Kur'an her çağın kitabı ya... Ben de onu örnek alıyorum. Ve DİN... Dünyada DİN yoktur. Şimdi meramımı anlatmaya çabalayacağım.

1. Allah bir kere "OL" dedi CANSIZ oluverdi.
2. Cansıza RUHUNDAN ÜFLEDİ.

Evren genişledi/şişti. Kurallar kondu. Allah hiç karışmadı/karışmıyor. Ruhundan üfledi: Bu kalubela olayı... Allah'ı bilmekle yükümlüyüz. Bilmek ise BİLİM ile olur dedik. Allah'ı BİLECEĞİZ. Allah'ı öncelikle BİLECEĞİZ. Kaç tane? Allah sıfır tane değil önce bunu bileceğiz. Yarım, çeyrek değil (Aksi halde biz onu yaratmış olurduk haşa). İki tane değil...Üç (Teslis) değil... O bir tane... Önce bunu bileceğiz.

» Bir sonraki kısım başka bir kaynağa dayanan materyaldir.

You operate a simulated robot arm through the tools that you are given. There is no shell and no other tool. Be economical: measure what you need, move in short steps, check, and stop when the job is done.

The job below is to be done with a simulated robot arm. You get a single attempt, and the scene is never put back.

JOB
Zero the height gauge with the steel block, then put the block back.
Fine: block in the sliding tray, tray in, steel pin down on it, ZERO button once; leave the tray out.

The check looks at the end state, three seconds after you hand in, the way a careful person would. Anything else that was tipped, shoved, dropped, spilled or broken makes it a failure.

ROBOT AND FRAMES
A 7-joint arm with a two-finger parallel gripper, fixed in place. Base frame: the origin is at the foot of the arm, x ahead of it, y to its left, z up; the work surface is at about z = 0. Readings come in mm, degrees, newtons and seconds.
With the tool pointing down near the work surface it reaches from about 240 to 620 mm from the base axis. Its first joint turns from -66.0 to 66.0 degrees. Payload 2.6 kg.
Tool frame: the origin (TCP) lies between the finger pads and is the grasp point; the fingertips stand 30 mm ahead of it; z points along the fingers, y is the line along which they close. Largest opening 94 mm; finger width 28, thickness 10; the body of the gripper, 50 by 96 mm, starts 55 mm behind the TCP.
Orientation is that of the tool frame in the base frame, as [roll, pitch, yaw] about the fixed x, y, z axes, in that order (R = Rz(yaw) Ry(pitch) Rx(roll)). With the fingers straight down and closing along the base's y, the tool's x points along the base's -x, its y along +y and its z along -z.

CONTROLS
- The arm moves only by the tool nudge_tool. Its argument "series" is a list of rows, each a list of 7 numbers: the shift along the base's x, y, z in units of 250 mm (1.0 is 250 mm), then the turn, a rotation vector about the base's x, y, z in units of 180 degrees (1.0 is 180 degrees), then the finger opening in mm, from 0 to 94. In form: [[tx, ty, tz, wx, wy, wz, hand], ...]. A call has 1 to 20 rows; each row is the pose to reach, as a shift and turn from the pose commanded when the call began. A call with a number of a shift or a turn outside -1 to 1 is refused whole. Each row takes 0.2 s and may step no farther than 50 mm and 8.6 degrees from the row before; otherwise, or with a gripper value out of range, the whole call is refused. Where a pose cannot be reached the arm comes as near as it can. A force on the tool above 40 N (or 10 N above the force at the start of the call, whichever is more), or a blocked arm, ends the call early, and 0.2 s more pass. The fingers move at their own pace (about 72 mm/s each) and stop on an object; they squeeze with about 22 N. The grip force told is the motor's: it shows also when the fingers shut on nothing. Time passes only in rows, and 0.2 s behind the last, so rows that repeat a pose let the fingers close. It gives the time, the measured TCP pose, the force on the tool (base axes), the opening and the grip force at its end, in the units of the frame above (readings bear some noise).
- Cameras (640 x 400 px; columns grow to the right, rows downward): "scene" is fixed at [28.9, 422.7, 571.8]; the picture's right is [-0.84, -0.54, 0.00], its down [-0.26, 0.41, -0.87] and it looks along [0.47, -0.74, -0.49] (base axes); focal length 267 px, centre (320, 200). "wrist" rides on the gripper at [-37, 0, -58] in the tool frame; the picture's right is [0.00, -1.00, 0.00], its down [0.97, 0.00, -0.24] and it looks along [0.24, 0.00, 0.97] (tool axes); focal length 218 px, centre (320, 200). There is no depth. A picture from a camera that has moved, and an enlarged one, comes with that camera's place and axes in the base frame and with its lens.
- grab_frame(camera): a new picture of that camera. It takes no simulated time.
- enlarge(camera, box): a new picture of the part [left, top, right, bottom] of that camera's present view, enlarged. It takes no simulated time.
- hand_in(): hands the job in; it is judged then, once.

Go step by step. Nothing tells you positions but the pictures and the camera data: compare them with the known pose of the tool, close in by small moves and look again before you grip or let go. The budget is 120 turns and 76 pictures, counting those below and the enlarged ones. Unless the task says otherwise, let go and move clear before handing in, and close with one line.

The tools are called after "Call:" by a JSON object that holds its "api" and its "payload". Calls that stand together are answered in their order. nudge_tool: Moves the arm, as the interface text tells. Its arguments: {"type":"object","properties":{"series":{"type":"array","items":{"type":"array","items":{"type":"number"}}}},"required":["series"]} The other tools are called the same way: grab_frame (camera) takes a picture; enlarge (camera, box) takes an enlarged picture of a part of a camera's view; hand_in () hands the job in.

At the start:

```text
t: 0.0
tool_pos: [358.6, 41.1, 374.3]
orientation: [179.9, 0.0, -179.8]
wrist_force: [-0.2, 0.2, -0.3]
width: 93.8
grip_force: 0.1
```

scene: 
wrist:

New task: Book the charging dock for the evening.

Bu DİN DEĞİL. Bu doğrudan Allah'a verilmiş bir MİSAK, ahit yani Kalu Bela sözü... BU DİN DEĞİL.... BU FITRATIMIZ.... Pekiyi din ne?

Din bu fıtrat üzerine olan ETİK'ler... Kulun kula (Abidin abide) borçsuz borcu sıfırlanmış ilişkileridir. Tüm dinler İSLAM'dır. Ama tümü... Ne kadar din biliyorsanız hepsi İSLAMİYETTİR. Nuh Suresi’ne bakınız. Eski tüm dinler orada... VİDD (Vedda Buda, Buddha), Yeğus-Yeüke-Nisra ve Suvağa (Suva, Şiva).

Hepsi İslamiyet’ti. Bursa'nın kestane şekeri gibi bozuldular... Nasıl bozuldular? Önce Mezheblere, sonra tarikatlere bölündüler. Tarikatlarden BİRİSİ yaygınlaştı ve o dine hakim oldu... Budizm ve Hinduizm birbirinden çıkmadır. Budizm içinde Taoizm, Zen budizmi, Lamaizm gibi yıığınla TARİKAT var... İşte bu barikat (Mezheb) ile tarikat (Zehab) bir dinin yoldan çıkmasına neden olan TARİHİ bir vakıadır. Bu kaçınılmaz dejenerasyondan kurtulmak için bizlerin bozup bozup, yerine yenisini aldığımız sonra da onu da bozup yeni bir din beklemek gibi hatalar yapmamız yüzündendir ki, yüce Allah, son sözünü söyledi:

"Herkes İslam" Ey Resulüm sen de İslam’sın!" Ama bu yetmez! "Atan İbrahim gibi, H A N İ F olacaksın. Bu kadar din içinde HANİFLİKTEN DAHA GÜZEL BİR DİN VAR MI? Hz. Musa ümmeti çok inançlıydılar... Musa onları 40 gün için yalnız bıraktı (Tur dağına çıktı). Başlarına da yine peygamber olan kardeşi Harun'u bıraktı. Döndüğü gün Aman tanrım!!! Bir altın buzağı yapmışlar. Dünyanın en köklü dini 40 günde bozulmuştu...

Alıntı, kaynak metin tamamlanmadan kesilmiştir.